Despite robust institutional demand, the price of Bitcoin has remained rangebound between $78,000 and $82,000 in recent weeks. Even as spot Bitcoin ETFs and major corporations have set new records with their purchases, the sideways price action is being linked to sizable BTC transfers from long-dormant so-called “whale” wallets dating back to Bitcoin’s earlier years.
Institutional appetite for BTC reaches historic highs
A leading strategy firm bought 24,869 BTC at an average price of $80,985 in just the past week. The company now holds a total of 843,738 BTC, representing a market value of $63.8 billion. On May 17, CEO Michael Saylor signaled further acquisitions, while observers estimate the firm added 15,466 BTC during that week alone.
Spot Bitcoin ETFs collected nearly 19,000 BTC over just nine trading days in April. BlackRock’s IBIT ETF has attracted more than $66 billion in inflows since launch. ETFs recorded a single-day inflow of $630 million on May 1, and the first two days of May saw combined inflows reach $1.1 billion.
Post-halving, miners are now able to produce about 13,500 BTC each month. In comparison, institutional demand is approaching 50,000 BTC monthly—shifting the supply-demand balance strongly in favor of institutions.
Old whale wallets fueling flat price trend
Yet in spite of this intense buying interest, Bitcoin’s price has hovered in the $78,000 to $82,000 range for weeks. Analysts attribute this stagnation to sales from “old whale” wallets—early holders who accumulated BTC years ago and are only now transferring large amounts. According to analytics firm Alphractal, retail investors posted net buys on 14 of the last 21 trading days, while whale wallets were net sellers. This pattern is seen as a systematic distribution strategy, not a panic exodus or abrupt profit-taking.
The steadiness of BTC prices, despite ETF and corporate accumulation, is being explained by discreet, over-the-counter (OTC) sales from dormant whale wallets, which limit the impact on public exchange prices.
On May 11, a wallet dormant since 2013 moved 500 BTC. Whale Alert data shows that in 2026, 72% of coins exiting wallets inactive for over seven years changed hands via OTC transactions. Since the halving, 38,400 BTC have been transferred from 47 wallets untouched for more than five years—a sum matching ETF demand over a three-month span.
During this period, ETF buyers have provided a crucial exit liquidity route for early Bitcoin holders. The ongoing balance between new demand and old supply has kept prices constrained within a narrow channel.
Glossary: Over-the-counter (OTC) trades are direct, typically large-volume cryptocurrency transfers conducted privately between buyer and seller, outside public exchanges.

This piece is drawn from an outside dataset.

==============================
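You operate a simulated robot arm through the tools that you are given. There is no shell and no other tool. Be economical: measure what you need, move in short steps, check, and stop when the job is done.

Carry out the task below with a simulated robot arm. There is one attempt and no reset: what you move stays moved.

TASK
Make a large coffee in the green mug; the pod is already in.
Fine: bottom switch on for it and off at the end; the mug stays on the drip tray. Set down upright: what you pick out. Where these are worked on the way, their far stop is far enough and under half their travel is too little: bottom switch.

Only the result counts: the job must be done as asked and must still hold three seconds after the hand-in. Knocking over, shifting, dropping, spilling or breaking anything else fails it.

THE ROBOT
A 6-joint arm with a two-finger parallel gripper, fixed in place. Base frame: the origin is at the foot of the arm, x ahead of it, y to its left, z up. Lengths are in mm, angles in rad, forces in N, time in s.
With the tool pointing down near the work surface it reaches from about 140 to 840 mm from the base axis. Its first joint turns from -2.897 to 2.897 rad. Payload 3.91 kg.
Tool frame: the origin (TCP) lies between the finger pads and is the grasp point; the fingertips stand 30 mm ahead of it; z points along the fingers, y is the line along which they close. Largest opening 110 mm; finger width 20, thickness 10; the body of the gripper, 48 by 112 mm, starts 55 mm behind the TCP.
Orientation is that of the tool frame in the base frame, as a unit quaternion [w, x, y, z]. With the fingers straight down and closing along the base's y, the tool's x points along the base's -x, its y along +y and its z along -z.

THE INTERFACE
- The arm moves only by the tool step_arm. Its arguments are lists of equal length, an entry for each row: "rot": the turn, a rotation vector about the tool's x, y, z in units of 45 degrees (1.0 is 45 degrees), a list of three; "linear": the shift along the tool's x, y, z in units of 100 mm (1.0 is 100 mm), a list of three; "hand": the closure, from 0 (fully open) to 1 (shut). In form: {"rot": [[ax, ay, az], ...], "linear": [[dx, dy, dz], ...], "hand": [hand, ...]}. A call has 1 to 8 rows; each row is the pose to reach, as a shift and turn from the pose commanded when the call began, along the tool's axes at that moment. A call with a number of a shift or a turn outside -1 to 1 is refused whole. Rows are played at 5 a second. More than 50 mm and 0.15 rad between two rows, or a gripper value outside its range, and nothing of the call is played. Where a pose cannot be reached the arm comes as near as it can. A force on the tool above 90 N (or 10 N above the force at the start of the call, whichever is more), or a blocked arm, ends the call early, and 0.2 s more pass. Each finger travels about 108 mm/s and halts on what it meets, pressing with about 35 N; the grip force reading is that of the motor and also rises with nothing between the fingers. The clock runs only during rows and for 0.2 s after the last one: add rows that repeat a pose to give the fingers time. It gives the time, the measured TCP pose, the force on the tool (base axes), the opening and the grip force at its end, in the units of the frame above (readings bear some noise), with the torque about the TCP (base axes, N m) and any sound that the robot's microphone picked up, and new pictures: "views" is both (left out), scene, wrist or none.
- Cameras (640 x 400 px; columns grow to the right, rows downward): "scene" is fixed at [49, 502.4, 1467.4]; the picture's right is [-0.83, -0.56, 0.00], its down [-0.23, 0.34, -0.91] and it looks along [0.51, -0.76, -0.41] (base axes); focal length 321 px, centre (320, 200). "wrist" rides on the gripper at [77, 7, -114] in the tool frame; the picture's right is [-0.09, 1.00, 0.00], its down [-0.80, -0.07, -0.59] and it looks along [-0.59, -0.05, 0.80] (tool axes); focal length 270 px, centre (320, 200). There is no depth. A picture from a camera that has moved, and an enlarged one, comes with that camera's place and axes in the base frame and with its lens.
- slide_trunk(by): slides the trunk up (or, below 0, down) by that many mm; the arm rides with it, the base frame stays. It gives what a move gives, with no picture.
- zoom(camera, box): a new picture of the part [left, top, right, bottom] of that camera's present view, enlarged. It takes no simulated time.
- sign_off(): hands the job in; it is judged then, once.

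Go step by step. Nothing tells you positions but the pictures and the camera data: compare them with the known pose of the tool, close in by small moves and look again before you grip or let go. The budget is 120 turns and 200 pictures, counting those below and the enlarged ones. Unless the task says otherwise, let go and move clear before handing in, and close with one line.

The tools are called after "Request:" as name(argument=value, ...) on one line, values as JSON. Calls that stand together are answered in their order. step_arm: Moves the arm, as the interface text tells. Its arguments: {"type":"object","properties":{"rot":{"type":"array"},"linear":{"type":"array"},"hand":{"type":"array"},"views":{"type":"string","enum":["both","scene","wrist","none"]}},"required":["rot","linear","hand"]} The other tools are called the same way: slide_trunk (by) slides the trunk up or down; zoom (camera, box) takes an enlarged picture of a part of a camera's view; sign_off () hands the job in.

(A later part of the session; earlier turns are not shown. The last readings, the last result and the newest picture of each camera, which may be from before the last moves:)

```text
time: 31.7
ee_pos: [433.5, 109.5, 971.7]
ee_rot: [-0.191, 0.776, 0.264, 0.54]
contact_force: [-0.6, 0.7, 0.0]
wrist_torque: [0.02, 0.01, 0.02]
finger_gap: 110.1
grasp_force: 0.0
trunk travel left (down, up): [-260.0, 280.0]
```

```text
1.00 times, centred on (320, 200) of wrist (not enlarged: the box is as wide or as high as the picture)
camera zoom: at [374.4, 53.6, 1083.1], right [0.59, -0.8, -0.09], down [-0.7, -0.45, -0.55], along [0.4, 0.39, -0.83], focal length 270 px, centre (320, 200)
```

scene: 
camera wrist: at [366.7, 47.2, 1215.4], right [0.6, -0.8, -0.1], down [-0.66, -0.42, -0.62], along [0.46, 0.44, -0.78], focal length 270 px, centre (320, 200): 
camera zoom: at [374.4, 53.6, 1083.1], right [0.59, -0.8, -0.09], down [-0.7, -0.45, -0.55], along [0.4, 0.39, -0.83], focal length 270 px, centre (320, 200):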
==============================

OTC deals enable major transactions to happen without disrupting market prices.
| Source | BTC Bought/Sold | Date/Period | Market Impact |
|---|---|---|---|
| Strategy firm | Bought 24,869 BTC | Week of May 17 | Boosted market demand |
| ETFs | Bought 19,000 BTC | April 2026 | Raised fund inflows |
| Old wallets | Sold 38,400 BTC | Until 2026 | Offset supply pressure |
Potential for price surge as supply overhang fades
Alphractal’s research suggests that when the wave of old whale wallet sales subsides, there will be little opposing the surge in institutional demand. On-chain metrics like Liveliness, Coin Days Destroyed, and Days at Profit are expected to move in sync with this trend. Until then, Bitcoin’s price is likely to remain volatile but confined between $78,000 and $82,000.